Problem to work on –
Work out the number of lines with the word "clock" in the material below, then reply with that number only.

╭─ Given material

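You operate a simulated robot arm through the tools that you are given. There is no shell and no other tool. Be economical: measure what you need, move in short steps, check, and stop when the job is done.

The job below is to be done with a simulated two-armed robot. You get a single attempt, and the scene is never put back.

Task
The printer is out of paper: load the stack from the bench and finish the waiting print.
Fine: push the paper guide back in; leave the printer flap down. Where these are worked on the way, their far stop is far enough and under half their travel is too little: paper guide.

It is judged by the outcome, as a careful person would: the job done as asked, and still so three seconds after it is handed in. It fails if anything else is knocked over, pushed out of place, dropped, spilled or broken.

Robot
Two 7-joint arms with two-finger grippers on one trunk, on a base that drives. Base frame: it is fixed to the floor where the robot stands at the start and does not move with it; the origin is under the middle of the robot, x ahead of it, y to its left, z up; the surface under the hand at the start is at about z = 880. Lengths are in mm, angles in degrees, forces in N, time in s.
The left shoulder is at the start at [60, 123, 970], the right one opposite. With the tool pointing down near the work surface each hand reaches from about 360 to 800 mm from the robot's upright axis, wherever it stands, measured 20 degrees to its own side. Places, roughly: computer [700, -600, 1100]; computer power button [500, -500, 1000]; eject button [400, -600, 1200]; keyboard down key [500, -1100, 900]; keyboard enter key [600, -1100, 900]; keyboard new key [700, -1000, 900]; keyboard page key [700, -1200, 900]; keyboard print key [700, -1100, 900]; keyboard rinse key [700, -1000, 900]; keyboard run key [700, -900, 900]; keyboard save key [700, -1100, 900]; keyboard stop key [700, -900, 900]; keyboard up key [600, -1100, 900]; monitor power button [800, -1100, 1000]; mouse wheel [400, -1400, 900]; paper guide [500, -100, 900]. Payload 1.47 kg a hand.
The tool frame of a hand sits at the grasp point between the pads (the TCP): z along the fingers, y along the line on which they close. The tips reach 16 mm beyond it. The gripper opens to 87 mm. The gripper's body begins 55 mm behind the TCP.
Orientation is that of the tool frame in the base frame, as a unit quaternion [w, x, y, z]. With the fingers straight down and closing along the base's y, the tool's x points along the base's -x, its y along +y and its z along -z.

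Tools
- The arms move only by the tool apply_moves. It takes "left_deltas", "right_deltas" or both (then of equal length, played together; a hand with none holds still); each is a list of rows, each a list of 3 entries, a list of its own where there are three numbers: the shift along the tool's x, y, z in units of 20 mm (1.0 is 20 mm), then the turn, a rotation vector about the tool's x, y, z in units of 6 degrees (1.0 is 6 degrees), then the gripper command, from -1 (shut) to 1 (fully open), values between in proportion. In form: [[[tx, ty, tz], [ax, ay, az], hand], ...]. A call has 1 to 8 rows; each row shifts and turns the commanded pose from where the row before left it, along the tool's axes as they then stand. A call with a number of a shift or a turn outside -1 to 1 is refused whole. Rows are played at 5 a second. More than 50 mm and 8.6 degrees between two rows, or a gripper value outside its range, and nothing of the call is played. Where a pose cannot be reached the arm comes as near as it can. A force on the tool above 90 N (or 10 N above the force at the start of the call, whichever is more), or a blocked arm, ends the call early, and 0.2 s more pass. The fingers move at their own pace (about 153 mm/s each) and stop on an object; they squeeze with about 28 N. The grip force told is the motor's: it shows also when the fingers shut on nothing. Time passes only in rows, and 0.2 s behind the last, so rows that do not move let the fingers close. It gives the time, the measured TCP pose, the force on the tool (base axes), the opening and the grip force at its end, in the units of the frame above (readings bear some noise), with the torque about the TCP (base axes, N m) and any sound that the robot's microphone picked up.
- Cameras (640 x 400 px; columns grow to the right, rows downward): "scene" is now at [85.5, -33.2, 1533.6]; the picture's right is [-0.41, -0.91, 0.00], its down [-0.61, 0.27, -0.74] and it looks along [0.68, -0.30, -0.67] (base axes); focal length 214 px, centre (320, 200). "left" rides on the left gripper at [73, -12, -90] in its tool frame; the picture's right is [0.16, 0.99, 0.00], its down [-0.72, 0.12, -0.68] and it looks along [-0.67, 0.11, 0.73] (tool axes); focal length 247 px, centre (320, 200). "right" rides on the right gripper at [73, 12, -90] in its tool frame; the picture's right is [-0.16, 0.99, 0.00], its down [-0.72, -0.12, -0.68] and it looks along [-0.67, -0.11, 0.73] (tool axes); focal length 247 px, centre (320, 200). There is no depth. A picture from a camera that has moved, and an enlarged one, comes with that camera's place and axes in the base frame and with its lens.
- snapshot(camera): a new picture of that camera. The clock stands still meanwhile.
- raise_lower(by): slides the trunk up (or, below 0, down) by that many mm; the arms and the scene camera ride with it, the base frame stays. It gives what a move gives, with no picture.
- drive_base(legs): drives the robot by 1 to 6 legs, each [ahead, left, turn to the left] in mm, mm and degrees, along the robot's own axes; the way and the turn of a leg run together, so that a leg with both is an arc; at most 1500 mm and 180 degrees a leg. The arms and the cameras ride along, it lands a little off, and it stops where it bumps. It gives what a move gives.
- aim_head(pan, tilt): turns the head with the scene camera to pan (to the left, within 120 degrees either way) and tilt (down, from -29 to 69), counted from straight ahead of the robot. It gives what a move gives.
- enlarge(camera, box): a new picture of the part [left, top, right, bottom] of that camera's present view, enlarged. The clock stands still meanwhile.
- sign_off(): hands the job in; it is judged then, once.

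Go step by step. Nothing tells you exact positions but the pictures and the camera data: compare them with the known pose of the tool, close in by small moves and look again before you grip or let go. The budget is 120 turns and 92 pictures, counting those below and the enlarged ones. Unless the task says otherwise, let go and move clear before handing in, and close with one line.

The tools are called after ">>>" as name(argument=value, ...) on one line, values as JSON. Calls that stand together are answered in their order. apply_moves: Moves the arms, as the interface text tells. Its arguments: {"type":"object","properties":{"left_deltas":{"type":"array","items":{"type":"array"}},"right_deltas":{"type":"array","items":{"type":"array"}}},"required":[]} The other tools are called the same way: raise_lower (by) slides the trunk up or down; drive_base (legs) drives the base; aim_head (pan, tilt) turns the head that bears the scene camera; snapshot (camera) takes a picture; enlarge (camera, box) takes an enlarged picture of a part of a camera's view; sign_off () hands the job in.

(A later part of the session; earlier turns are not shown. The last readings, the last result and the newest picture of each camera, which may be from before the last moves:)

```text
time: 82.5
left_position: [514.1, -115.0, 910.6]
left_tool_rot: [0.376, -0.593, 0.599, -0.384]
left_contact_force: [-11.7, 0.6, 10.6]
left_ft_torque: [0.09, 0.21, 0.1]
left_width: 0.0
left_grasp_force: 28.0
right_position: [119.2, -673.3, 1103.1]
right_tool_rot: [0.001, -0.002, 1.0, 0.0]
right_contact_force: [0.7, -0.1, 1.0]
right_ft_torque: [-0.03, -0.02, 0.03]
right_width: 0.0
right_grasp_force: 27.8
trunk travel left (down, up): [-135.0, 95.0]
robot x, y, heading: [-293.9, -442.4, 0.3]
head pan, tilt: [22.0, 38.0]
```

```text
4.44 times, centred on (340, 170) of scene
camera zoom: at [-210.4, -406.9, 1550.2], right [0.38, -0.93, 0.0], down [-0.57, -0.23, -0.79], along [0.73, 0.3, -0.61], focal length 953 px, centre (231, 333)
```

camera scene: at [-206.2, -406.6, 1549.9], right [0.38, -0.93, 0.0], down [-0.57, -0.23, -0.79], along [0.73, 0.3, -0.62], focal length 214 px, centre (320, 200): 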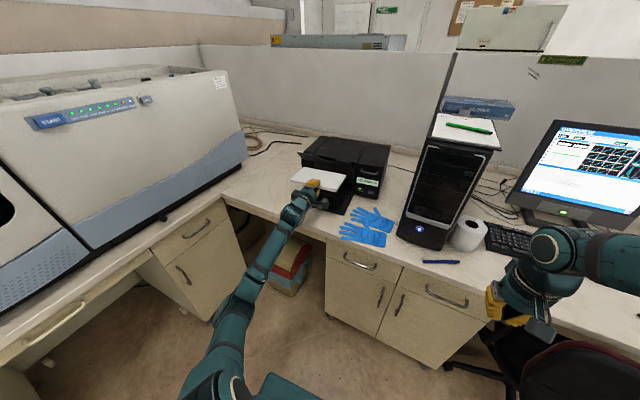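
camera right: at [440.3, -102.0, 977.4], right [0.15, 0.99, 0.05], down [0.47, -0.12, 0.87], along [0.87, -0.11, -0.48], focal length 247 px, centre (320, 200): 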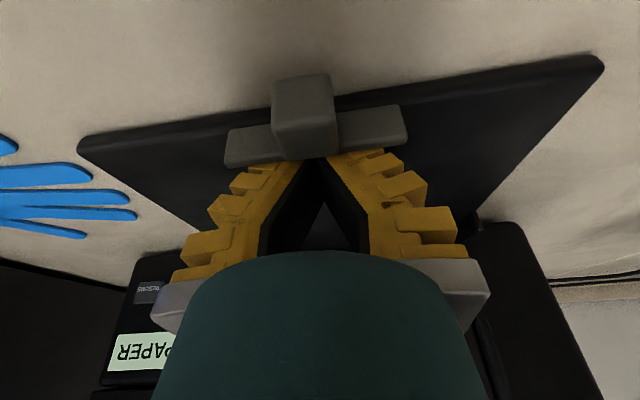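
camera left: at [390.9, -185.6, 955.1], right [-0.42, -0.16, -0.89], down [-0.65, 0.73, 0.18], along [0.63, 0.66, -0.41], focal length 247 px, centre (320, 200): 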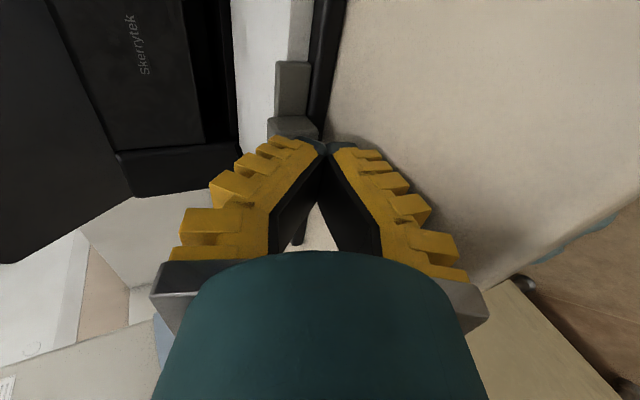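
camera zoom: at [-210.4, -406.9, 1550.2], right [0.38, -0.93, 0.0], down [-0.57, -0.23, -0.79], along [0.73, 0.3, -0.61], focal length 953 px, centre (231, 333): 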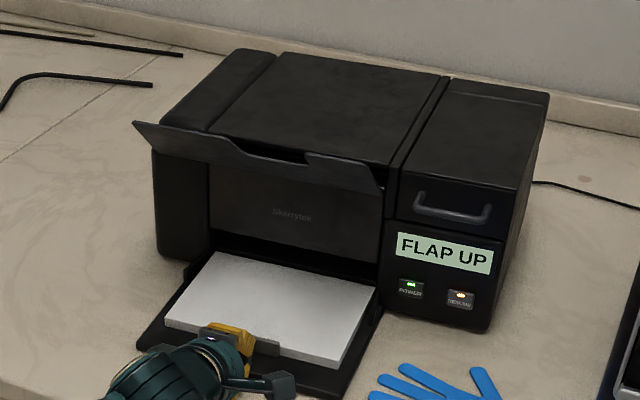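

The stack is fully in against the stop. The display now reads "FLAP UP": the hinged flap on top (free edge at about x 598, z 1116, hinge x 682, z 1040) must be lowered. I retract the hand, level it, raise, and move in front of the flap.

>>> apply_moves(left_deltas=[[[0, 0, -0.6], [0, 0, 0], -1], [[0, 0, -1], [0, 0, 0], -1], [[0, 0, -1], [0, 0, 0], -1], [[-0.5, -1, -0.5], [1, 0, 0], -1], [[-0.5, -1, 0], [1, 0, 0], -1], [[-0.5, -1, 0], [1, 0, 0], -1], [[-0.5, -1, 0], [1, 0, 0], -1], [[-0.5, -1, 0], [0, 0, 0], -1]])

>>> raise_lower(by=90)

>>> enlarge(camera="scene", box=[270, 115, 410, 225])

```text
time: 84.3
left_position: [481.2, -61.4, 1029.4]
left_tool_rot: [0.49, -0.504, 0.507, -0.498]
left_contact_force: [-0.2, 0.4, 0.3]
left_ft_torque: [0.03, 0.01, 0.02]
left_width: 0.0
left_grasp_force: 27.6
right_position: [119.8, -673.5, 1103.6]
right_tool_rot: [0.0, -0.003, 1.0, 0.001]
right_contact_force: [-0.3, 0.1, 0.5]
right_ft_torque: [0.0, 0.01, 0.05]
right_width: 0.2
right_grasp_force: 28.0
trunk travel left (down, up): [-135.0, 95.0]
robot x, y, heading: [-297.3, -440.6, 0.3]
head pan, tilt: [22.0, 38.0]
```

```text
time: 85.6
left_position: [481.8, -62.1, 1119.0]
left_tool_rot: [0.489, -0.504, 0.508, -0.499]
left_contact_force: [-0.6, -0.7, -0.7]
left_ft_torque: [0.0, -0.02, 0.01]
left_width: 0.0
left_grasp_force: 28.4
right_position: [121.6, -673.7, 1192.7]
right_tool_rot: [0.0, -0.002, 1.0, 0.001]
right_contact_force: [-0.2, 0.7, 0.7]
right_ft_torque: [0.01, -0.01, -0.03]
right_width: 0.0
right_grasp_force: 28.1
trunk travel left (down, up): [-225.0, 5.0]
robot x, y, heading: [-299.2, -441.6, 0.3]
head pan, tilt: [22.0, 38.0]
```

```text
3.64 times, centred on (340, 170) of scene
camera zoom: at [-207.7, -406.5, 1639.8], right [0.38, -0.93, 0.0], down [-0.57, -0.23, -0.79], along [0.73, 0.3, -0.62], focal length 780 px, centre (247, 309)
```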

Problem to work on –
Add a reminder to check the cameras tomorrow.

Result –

╰─

Result –
2